Forthcoming Meetings

Acoustics in Creative Spaces

Date: 24 Apr 2017
Time: 18:00

Location: UHI Perth
Crieff Road

The Audio Engineering Society Scottish Group and JAMES are pleased to present an evening on ‘Acoustics in Creative Spaces’ held in the Goodlyburn Building at UHI Perth.  It will feature the following 4 talks:

The Story of Abbey Road Studio 1 (Melvyn Toms, long-time Abbey Road Tech)

86 years of evolution from early recordings employing questionable acoustics to a five month construction project delivering a state of the art film scoring facility employing Dolby Atmos.

A Study of Archaeoacoustics (Nick Green, Sector Manager: Audio Engineering and Theatre Arts University of the Highlands and Islands)

Particularly IR recording and archiving in heritage and archaeological sites including Rosslyn Chapel and Wemyss Caves a significant Pictish site.

Building a new recording or Performance Space? (Acoustic Designers, ‘Studio People’)

Whether you are planning a project studio in your spare room or building a multi-media suite in a university, it is vital to employ your resources where they will have greatest impact. Listen to how the experts tackle new ventures and ask them about your plans.

Convolution reverb (Dennis Weinreich, engineer, producer, studio owner…)

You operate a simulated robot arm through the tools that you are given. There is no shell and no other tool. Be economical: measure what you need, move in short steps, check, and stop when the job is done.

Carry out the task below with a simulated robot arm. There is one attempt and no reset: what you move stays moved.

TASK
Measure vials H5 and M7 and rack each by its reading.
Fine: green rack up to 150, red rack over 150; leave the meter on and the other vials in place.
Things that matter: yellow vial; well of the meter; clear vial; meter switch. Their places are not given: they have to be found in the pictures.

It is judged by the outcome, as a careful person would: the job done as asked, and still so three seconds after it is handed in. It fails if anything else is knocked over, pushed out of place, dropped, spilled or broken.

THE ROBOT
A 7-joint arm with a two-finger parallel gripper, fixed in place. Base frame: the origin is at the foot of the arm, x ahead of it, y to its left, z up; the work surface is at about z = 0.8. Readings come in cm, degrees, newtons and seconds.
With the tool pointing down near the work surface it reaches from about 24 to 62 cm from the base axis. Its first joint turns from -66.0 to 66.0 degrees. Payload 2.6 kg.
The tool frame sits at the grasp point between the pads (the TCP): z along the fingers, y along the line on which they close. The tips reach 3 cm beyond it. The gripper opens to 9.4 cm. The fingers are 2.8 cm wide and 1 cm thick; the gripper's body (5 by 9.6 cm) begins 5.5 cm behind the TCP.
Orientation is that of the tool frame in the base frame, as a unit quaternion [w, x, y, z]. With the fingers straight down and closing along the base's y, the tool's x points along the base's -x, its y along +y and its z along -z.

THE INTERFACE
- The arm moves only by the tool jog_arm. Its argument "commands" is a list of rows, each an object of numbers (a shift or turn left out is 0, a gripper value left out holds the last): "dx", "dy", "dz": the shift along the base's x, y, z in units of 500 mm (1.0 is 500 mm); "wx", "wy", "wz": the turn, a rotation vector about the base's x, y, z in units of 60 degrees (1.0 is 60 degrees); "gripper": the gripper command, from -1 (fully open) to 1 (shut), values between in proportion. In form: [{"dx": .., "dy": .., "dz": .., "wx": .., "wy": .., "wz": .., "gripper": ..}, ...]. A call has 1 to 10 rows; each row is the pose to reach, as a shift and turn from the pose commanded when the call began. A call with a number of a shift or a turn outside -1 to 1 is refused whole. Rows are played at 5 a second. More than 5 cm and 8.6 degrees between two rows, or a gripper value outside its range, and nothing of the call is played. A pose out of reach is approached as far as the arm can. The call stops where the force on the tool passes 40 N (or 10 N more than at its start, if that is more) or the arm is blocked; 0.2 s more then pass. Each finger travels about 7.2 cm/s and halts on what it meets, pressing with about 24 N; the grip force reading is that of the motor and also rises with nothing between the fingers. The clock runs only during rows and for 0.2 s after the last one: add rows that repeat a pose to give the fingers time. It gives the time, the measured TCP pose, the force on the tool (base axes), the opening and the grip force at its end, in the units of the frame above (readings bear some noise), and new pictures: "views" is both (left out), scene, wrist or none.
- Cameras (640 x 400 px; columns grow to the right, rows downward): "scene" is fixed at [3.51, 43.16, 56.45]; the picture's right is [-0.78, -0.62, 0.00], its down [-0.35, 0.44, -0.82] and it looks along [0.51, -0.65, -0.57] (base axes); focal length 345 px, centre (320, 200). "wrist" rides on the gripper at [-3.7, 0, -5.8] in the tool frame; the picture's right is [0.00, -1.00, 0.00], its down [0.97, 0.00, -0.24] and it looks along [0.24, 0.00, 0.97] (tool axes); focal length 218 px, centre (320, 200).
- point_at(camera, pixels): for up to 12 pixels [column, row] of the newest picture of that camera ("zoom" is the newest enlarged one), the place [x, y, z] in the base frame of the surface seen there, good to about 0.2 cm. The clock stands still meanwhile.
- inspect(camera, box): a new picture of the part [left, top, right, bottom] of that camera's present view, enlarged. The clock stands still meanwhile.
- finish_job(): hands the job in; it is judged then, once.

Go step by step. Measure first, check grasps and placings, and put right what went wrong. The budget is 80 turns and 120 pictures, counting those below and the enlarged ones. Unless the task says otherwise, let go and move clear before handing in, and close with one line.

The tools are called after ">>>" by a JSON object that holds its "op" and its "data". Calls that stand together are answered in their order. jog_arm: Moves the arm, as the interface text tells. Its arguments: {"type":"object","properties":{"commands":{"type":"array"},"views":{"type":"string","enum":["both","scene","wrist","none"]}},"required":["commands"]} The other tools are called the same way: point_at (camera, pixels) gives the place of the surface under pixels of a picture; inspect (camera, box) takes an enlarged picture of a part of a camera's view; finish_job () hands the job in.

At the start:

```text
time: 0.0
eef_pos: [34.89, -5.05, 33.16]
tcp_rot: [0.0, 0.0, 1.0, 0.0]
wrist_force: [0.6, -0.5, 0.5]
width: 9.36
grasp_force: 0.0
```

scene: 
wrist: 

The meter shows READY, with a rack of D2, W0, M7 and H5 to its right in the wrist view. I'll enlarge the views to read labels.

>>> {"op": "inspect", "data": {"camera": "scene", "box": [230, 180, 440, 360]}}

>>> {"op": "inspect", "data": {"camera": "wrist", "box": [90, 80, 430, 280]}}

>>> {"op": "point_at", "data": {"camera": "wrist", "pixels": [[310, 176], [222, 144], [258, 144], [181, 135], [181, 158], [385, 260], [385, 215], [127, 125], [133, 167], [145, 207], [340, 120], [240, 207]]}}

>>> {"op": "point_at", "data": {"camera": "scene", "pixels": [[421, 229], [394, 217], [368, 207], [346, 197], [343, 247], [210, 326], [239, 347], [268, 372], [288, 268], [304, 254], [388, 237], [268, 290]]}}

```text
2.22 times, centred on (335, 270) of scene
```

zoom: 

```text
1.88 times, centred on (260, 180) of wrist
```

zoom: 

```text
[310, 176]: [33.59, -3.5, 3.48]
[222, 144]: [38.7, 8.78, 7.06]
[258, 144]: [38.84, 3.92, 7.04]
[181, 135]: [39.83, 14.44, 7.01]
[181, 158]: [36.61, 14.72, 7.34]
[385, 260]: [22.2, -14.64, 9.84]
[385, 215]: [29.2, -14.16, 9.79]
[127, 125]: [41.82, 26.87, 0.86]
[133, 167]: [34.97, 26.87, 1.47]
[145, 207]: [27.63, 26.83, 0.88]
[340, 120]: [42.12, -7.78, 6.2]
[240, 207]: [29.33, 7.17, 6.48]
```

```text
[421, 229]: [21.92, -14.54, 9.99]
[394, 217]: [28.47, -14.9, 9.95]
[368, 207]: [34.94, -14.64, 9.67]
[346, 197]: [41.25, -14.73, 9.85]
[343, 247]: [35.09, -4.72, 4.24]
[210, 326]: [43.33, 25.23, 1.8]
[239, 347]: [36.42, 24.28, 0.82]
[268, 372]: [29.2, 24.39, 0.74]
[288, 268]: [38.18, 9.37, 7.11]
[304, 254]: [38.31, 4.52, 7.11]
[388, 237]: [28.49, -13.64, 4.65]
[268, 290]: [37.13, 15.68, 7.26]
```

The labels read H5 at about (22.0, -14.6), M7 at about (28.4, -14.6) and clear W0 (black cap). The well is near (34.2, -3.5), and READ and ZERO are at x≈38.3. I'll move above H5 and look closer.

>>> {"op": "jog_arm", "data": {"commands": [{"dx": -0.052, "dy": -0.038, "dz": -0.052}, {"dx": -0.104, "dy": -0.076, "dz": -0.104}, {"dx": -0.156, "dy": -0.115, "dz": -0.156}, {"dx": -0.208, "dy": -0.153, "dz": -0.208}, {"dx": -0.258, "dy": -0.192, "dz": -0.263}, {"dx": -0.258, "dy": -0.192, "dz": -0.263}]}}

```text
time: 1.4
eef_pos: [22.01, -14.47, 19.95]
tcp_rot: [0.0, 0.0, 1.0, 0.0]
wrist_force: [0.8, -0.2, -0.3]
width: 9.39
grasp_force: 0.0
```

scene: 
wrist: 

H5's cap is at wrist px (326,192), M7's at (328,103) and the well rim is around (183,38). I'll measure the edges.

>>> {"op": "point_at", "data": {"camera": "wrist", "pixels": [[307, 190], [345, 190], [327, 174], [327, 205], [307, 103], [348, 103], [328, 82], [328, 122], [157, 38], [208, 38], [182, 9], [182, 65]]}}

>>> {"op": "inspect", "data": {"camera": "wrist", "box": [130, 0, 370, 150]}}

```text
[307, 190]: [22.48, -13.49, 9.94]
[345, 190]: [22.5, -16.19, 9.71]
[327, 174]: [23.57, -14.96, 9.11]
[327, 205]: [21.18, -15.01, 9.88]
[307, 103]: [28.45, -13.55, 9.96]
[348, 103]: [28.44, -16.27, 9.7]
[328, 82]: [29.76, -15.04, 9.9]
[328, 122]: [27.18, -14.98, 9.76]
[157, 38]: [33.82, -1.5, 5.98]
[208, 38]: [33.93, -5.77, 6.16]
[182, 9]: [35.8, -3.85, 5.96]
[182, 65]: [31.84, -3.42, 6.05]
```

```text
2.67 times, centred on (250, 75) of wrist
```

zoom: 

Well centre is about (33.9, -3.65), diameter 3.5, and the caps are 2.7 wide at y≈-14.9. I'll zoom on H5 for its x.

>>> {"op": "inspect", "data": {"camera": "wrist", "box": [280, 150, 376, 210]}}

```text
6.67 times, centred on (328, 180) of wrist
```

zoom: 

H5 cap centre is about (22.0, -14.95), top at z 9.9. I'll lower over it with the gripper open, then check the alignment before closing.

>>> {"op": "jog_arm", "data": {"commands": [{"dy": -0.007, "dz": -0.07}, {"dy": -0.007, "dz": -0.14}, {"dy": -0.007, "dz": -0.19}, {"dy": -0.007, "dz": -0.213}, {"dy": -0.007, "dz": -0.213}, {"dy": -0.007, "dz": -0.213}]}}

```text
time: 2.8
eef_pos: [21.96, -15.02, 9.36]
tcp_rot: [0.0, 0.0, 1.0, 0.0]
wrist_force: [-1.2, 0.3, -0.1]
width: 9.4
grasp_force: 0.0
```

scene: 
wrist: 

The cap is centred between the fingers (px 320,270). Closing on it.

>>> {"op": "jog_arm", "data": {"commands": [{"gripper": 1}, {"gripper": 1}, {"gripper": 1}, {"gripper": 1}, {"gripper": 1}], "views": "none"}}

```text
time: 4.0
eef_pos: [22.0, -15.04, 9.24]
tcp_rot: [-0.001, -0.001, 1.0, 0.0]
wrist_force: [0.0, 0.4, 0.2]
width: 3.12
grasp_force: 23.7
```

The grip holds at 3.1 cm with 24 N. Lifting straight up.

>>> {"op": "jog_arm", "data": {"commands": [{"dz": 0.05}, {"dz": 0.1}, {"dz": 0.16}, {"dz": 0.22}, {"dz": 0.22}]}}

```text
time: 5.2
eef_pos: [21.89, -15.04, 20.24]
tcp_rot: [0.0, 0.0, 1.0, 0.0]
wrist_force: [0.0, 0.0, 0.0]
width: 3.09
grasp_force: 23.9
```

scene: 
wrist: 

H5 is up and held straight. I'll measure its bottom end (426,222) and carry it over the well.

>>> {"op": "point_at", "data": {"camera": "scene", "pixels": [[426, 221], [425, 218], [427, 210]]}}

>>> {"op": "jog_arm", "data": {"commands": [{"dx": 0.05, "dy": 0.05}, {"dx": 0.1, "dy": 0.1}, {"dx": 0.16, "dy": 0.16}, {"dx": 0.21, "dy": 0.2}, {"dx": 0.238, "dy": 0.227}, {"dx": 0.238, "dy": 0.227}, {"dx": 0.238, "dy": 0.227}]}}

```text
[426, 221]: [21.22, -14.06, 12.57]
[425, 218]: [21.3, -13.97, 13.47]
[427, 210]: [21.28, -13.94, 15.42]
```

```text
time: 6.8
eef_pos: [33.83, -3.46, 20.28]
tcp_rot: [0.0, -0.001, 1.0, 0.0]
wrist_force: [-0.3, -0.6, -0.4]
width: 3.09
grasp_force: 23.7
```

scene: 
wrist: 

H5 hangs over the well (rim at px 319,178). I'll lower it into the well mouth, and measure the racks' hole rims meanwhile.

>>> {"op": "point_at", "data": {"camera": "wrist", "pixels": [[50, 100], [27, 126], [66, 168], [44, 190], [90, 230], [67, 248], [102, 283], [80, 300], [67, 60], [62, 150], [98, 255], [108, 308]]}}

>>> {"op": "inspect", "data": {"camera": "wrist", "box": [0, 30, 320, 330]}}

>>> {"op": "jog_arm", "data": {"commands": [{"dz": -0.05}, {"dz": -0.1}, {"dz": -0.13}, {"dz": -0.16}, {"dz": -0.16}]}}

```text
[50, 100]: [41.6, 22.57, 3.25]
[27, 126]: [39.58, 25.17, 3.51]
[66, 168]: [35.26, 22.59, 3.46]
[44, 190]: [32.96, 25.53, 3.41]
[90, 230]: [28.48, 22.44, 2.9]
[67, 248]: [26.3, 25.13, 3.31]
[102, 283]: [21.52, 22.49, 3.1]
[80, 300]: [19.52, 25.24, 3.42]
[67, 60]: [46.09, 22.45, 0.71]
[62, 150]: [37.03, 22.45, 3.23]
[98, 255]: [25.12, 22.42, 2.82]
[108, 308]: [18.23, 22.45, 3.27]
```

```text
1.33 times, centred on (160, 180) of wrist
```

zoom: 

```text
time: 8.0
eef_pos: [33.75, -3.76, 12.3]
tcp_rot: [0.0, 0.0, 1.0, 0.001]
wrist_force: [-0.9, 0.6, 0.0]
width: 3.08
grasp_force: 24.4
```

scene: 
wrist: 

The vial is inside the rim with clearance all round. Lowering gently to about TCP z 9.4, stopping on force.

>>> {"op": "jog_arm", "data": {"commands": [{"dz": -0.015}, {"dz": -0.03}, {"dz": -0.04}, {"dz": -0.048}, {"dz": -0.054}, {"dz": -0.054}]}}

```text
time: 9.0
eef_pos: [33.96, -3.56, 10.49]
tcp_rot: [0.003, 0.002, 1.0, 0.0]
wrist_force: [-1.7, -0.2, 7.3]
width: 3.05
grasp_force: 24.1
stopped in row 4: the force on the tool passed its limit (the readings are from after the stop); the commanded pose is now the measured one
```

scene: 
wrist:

What is it, how and when not to use it.

Registration for this event is open to all (AES Members and Non Members).

Flyer available here.

Go on! Surprise me! An introduction to Audio and Video Coding

Date: 26 Apr 2017
Time: 18:30

Location: Leeds Beckett University – James Graham Building – Headingley Campus
Headingley Campus

AES North of England Presents:

Go on! Surprise me! An introduction to Audio and Video Coding

Professor Jamie Angus, University of Salford

April 26th 6.30pm at Leeds Beckett University, Lecture Theatre A, James Graham Building, Headingley Campus

Coded Audio is an essential part of modern audio distribution, such as the internet, film, etc. But how does it work? What is it about a signal that can allow you to reduce its data rate without loss, as in “Lossless Coding”? How can one take advantage of human perception when one does lossy coding such as mpeg?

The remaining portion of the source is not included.